Inflation based on the Wholesale Price Index (WPI) moderated to a two-year low of 3.85% in February from 4.73% in January, with manufactured products’ inflation cooling from 3% to a little under 2%, and primary articles, food and fuel and power recording milder downturns in the pace of inflation from a month earlier. The base effect also contributed as February 2022 saw a 13.4% pace.
Measurement of Inflation in India
Criteria | Wholesale Price Index | Consumer Price Index |
Level | Measures Inflation at Wholesale level | Measures Inflation at Retail Level |
Who Calculates? | Office of Economic Advisor, Ministry of Commerce, and Industry | National Statistical Office, Ministry of Statistics and programme Implementation |
Base year | 2011-12 | 2012 |
Categories | Primary Articles Manufactured products Fuel and Power | Food and beverages Pan, Tobacco, and Intoxicants Clothing and Footwear Housing Fuel and Light Miscellaneous- Education, Healthcare, Transportation etc. |
Highest Weightage | Manufactured products | Food and Beverages |
Impact of increase in Food items | Less impact on WPI as compared to CPI since WPI provides higher weightage to manufactured products and lower weightage to Food items. | Larger impact on CPI as compared to WPI since it gives more weightage to food products. |
Services included | No | Yes |
Indirect Taxes Included? | No | Yes |
Targeted by RBI? | No | Yes. The RBI is required to maintain CPI rate of inflation of 4% with a deviation of 2%. |
Headline and Core Inflation
The headline inflation simply refers to the inflation in the CPI (or WPI) covering all the categories of goods and services. On the other hand, the core inflation excludes the volatile categories such as food and fuel in order to measure the increase in the prices of goods and services. Hence, a drastic fall in the food and fuel prices can bring down the headline inflation by a to a large extent. However, the core inflation may remain unaffected.
Note: Presently, the RBI is targeting the CPI headline rate of inflation (and not Core Inflation)
Base Effect: To calculate the rate of Inflation, the prices of Goods and services in the current month are compared with the prices in the corresponding month of the previous year.
The rate of inflation in the current month is calculated as
(Prices of Goods in Current Month- Prices of Goods in Corresponding month of Previous year)/ Prices of Goods in Corresponding month of Previous year * 100
As can be seen in the above formula, the denominator (base) is the prices of Goods in the corresponding month of previous year. So, the if the denominator (base) value is lower, the rate of inflation in the current year would be higher.

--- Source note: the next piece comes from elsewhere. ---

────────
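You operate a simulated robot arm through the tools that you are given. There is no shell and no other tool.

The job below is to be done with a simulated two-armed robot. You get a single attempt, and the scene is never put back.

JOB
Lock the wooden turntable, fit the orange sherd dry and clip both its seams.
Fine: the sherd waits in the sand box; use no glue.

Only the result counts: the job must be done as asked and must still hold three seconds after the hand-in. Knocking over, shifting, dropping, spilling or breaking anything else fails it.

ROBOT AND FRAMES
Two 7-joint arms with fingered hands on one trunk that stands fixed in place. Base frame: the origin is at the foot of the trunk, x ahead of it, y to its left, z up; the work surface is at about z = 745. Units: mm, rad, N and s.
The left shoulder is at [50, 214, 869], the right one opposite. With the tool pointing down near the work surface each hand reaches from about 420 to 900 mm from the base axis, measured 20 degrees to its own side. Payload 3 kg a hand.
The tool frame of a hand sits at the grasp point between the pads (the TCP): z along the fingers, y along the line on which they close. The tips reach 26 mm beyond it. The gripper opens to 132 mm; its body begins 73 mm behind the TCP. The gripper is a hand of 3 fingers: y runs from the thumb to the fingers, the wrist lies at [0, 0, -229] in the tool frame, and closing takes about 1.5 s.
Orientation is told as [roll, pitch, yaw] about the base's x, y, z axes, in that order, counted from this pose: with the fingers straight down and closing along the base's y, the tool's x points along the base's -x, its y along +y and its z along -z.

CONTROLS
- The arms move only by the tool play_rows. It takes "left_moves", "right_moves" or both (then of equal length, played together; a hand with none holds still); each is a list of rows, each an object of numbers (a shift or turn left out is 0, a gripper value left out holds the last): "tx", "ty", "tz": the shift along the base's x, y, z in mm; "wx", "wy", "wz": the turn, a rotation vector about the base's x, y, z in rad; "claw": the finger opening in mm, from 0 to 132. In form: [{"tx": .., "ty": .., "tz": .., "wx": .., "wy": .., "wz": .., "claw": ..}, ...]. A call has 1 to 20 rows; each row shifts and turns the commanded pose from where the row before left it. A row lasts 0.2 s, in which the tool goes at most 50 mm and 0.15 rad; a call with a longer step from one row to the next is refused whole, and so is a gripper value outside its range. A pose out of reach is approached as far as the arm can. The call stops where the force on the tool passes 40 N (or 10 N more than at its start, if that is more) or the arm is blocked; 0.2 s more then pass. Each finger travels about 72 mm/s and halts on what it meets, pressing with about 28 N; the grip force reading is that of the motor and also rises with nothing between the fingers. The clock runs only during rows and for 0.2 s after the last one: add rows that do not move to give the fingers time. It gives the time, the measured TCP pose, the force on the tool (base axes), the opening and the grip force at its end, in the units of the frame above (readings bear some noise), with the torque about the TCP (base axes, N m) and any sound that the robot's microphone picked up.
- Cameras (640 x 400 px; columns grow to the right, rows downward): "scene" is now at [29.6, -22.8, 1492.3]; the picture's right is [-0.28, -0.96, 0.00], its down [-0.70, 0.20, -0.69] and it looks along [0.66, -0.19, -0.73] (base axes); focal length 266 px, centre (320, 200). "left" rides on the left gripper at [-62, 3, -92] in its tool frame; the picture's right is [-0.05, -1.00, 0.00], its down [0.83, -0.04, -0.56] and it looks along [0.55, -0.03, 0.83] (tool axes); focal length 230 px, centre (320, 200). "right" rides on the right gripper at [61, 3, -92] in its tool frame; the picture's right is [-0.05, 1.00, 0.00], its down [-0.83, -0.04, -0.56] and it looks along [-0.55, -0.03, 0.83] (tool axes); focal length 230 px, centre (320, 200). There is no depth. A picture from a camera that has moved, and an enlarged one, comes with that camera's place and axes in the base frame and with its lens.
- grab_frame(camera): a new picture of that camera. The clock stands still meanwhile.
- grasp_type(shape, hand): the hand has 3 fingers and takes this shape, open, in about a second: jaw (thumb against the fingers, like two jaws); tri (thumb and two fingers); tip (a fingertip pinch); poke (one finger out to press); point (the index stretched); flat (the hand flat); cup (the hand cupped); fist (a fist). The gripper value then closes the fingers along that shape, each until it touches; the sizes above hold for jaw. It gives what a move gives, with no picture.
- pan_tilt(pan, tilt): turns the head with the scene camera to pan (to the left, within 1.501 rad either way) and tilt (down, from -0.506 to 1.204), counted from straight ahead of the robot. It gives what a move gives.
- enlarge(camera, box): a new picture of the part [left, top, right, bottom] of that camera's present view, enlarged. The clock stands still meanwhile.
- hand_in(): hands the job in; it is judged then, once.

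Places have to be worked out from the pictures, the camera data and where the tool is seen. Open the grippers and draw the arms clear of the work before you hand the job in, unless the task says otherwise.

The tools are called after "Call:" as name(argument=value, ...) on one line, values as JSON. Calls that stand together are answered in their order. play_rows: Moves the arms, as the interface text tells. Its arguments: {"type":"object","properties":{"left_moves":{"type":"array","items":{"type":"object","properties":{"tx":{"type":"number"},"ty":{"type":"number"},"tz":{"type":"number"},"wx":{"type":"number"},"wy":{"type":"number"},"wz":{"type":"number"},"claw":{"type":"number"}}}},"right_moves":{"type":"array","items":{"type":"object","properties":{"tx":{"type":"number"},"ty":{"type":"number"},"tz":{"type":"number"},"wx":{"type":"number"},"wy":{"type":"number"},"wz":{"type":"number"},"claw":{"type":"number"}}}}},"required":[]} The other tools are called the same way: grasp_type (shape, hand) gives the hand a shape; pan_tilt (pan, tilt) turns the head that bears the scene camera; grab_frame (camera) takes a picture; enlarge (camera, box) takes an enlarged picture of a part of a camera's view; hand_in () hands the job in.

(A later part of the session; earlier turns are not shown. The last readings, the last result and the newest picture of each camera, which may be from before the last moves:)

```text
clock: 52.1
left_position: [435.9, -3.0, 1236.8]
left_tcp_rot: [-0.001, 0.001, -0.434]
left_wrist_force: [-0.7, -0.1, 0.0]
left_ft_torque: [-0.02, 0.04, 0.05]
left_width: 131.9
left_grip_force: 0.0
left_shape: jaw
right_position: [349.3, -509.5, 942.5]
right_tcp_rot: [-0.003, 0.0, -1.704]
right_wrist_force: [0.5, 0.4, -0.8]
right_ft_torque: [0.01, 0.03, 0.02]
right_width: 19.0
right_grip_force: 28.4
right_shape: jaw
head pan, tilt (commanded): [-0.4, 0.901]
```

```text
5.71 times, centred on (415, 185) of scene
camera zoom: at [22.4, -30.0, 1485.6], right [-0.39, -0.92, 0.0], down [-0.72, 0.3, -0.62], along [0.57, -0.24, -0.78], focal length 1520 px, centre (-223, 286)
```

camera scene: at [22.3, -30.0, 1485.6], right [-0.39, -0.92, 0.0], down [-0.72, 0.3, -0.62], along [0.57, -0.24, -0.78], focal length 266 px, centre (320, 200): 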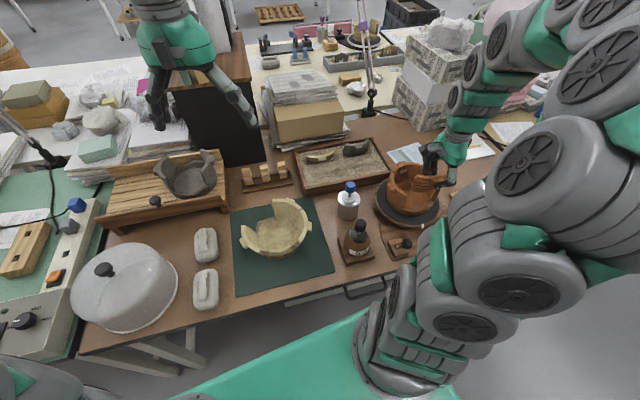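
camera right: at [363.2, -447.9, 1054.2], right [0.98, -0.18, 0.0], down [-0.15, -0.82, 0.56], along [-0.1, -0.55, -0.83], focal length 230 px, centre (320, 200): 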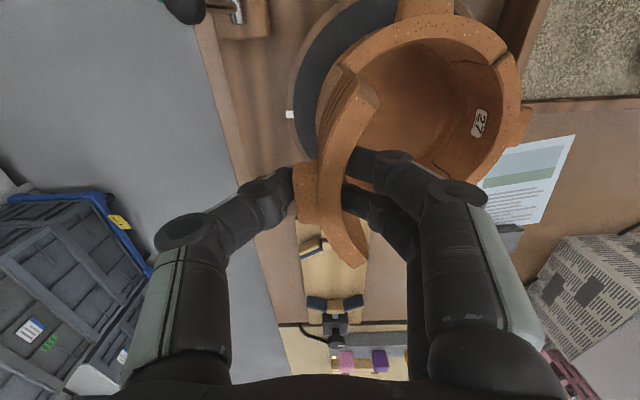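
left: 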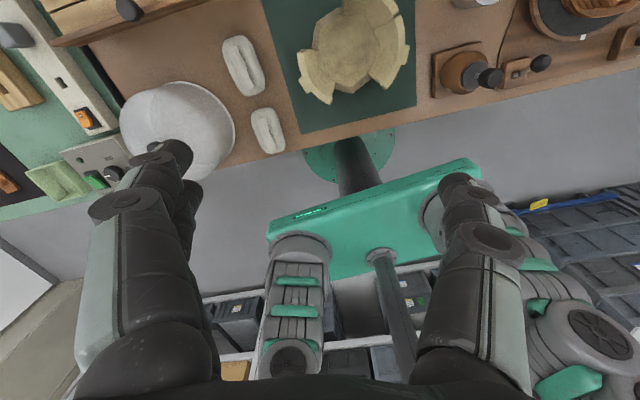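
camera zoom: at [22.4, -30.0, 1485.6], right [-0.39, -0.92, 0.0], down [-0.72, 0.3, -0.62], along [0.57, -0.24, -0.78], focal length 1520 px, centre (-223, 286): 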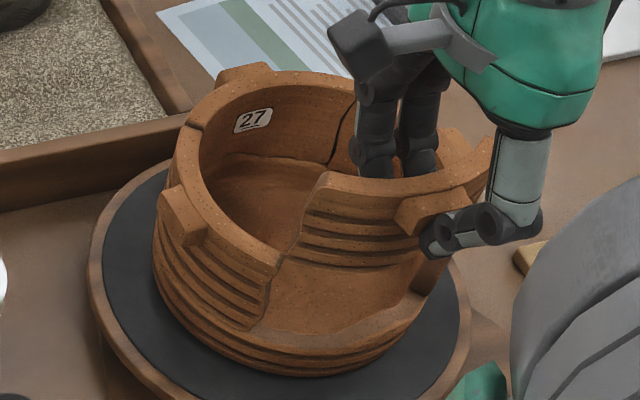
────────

Similarly, if the denominator (base) value is higher, the rate of inflation in the current year would be lower. This can be understood as seen below:

Reasons for the rising Inflation in India
- Imported Inflation: Increase in global commodity prices such as Crude oil, Edible oil etc.
- Increase in certain food items such as Egg , Edible oils, Fruits, Pulses.

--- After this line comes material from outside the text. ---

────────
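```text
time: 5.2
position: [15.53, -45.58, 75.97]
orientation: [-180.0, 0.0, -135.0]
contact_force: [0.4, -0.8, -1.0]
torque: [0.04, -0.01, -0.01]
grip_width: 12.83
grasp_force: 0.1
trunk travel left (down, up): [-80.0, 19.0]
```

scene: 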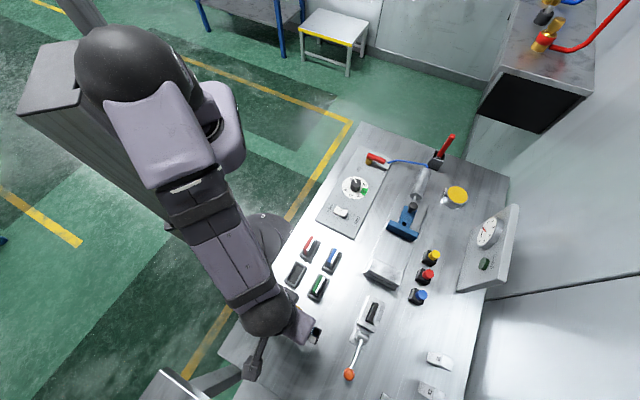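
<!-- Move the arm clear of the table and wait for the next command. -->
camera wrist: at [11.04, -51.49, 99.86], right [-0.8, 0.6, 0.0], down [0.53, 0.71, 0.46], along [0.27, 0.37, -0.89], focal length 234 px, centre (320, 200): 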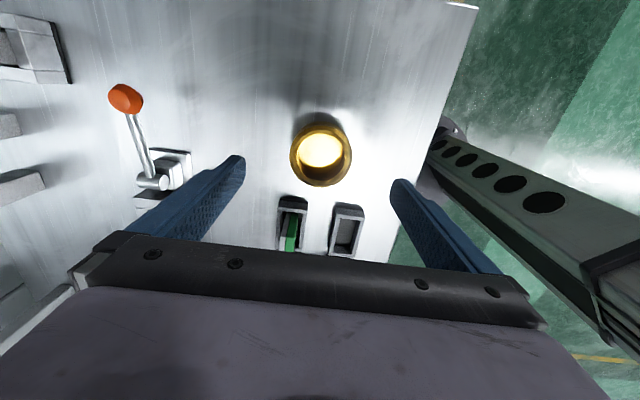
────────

- Increase in services such as Health, Transport and Communication etc.
- Low Base effect as the prices of some of the Goods had declined last year due to the pandemic.
What to Target: Headline or Core Inflation?
Presently, the RBI targets CPI headline rate of inflation and not the Core Inflation. In this regard, the Economic Survey 2020-21 has highlighted that sole focus on CPI headline rate of Inflation may not be appropriate on account of number of reasons. Accordingly, it has recommended that a greater focus on core inflation is warranted.
Reasons:
Firstly, Headline inflation may take place due to volatility in prices of Crude oil and Food commodities, over which RBI has no control. For example, failure of monsoons, lack of cold chain infrastructure, supply side bottlenecks etc. usually lead to increase in Food prices.
Secondly, most of the time inflation in Food commodities is transitory and may not require any policy action by the RBI
Thirdly, if the RBI tries to control inflation due to volatility in prices of food commodities, it can prove to be counter productive. For example, to control inflation, rate of interest would increase–> Decline in Investment and Consumption Expenditure–> Economic Slowdown.
Fourthly, to measure inflation correctly, weightage must be assigned to different categories of commodities depending upon their share in the household expenditure. Higher the share, higher should be weightage. The share of food commodities in the household expenditure has declined since 2011-12, yet the CPI gives a weightage of almost 45% to the food commodities.